### Aim of the task
Restate word for word the lines that begin the listing and end with the line holding "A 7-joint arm". Number the lines from 1 and leave blank lines out.

### Stored data
╭──

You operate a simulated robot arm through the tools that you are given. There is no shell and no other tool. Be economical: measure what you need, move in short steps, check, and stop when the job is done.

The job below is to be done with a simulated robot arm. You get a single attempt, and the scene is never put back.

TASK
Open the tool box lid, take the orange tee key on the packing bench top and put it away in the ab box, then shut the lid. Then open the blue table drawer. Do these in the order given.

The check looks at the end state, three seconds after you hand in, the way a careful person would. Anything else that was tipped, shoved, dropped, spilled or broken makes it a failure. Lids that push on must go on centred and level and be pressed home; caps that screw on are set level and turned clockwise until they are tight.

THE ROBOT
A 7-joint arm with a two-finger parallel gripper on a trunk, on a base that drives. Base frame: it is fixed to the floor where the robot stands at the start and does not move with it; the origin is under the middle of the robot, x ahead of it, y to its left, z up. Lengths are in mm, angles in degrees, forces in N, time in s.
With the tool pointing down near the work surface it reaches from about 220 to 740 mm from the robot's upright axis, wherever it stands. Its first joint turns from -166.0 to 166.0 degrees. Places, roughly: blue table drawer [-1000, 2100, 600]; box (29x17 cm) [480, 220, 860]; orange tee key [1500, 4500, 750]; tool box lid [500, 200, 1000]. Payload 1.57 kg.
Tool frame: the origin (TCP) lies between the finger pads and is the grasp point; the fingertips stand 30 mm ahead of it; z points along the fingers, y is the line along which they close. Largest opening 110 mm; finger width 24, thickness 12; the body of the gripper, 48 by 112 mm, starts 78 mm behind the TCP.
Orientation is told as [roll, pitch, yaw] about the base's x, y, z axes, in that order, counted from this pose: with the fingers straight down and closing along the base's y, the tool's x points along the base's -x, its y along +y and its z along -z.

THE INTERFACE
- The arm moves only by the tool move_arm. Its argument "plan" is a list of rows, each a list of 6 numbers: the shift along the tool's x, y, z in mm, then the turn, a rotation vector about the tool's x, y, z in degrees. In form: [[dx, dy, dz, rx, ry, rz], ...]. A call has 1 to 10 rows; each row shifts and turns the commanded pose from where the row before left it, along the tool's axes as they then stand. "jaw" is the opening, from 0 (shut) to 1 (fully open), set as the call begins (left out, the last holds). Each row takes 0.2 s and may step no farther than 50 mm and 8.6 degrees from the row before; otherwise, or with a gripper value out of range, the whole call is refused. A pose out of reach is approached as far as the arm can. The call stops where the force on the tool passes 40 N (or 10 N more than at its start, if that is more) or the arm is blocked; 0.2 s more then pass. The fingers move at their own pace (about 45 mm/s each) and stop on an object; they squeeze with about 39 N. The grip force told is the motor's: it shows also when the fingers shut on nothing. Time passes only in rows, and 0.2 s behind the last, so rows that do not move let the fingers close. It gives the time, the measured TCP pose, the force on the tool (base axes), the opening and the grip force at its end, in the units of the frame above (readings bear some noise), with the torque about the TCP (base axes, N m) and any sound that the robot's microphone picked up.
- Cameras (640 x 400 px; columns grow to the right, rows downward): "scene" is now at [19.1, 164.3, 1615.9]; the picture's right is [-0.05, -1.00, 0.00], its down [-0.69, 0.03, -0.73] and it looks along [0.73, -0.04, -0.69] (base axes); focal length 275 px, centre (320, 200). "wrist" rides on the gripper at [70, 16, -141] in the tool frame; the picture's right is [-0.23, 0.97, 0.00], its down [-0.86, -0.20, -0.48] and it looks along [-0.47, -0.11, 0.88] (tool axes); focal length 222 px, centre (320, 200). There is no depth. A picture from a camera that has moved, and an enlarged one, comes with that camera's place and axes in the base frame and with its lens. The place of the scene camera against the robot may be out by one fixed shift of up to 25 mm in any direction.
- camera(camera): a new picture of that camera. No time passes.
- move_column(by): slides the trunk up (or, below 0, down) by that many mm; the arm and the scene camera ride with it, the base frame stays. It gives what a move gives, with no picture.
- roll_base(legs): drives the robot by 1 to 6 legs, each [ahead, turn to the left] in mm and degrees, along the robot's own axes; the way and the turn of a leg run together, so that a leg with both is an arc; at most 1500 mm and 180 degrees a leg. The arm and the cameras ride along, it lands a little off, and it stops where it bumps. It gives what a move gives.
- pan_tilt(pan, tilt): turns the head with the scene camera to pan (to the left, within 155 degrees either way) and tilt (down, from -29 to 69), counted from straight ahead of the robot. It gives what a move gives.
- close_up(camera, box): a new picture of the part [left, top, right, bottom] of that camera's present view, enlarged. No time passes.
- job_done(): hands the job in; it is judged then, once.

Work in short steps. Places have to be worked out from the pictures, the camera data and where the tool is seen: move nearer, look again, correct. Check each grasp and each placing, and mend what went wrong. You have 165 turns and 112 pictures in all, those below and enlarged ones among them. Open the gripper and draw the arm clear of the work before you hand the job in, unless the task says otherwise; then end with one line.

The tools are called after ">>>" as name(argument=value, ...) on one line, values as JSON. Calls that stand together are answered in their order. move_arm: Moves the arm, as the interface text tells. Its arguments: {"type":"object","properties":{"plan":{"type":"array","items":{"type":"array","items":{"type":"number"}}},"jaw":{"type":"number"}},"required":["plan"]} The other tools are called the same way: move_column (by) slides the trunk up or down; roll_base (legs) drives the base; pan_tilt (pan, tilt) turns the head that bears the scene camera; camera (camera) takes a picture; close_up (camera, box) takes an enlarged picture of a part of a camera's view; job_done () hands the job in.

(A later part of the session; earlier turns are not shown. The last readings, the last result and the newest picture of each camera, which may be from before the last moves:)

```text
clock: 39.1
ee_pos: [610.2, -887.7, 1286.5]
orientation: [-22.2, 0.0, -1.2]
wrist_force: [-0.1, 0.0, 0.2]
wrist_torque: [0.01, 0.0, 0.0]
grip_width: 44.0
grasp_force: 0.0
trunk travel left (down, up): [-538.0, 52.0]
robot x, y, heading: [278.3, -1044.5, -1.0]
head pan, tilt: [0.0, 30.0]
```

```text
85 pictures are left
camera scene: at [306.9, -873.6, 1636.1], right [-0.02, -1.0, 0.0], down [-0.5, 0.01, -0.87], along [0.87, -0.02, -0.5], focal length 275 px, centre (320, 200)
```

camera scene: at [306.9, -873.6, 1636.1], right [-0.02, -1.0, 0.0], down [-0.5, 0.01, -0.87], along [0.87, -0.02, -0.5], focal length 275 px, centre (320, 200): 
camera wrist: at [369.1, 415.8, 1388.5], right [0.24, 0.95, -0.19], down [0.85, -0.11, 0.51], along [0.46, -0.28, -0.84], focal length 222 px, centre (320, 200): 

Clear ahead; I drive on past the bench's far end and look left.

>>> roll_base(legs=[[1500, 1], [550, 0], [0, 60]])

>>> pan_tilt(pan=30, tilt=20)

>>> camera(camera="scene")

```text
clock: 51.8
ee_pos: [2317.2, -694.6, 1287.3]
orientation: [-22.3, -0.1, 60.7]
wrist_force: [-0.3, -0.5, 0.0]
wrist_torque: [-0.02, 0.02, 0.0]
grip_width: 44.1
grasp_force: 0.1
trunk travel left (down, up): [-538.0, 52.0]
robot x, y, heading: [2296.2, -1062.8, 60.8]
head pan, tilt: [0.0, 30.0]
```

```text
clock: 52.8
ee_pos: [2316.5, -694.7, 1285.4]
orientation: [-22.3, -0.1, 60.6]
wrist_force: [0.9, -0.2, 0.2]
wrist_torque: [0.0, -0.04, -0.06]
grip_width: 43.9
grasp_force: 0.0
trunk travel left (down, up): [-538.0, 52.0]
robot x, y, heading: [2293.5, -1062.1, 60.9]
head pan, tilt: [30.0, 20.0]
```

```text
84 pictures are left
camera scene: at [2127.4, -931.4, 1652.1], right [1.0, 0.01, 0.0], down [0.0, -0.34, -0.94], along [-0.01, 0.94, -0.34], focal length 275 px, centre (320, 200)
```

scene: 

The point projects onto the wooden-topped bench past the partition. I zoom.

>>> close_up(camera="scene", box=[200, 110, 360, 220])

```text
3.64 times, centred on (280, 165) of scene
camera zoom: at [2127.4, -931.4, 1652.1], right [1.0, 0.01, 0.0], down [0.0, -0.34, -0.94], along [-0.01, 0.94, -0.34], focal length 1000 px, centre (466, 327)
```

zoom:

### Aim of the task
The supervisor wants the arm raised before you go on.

╰──

### Answer below
1. You operate a simulated robot arm through the tools that you are given. There is no shell and no other tool. Be economical: measure what you need, move in short steps, check, and stop when the job is done.
2. The job below is to be done with a simulated robot arm. You get a single attempt, and the scene is never put back.
3. TASK
4. Open the tool box lid, take the orange tee key on the packing bench top and put it away in the ab box, then shut the lid. Then open the blue table drawer. Do these in the order given.
5. The check looks at the end state, three seconds after you hand in, the way a careful person would. Anything else that was tipped, shoved, dropped, spilled or broken makes it a failure. Lids that push on must go on centred and level and be pressed home; caps that screw on are set level and turned clockwise until they are tight.
6. THE ROBOT
7. A 7-joint arm with a two-finger parallel gripper on a trunk, on a base that drives. Base frame: it is fixed to the floor where the robot stands at the start and does not move with it; the origin is under the middle of the robot, x ahead of it, y to its left, z up. Lengths are in mm, angles in degrees, forces in N, time in s.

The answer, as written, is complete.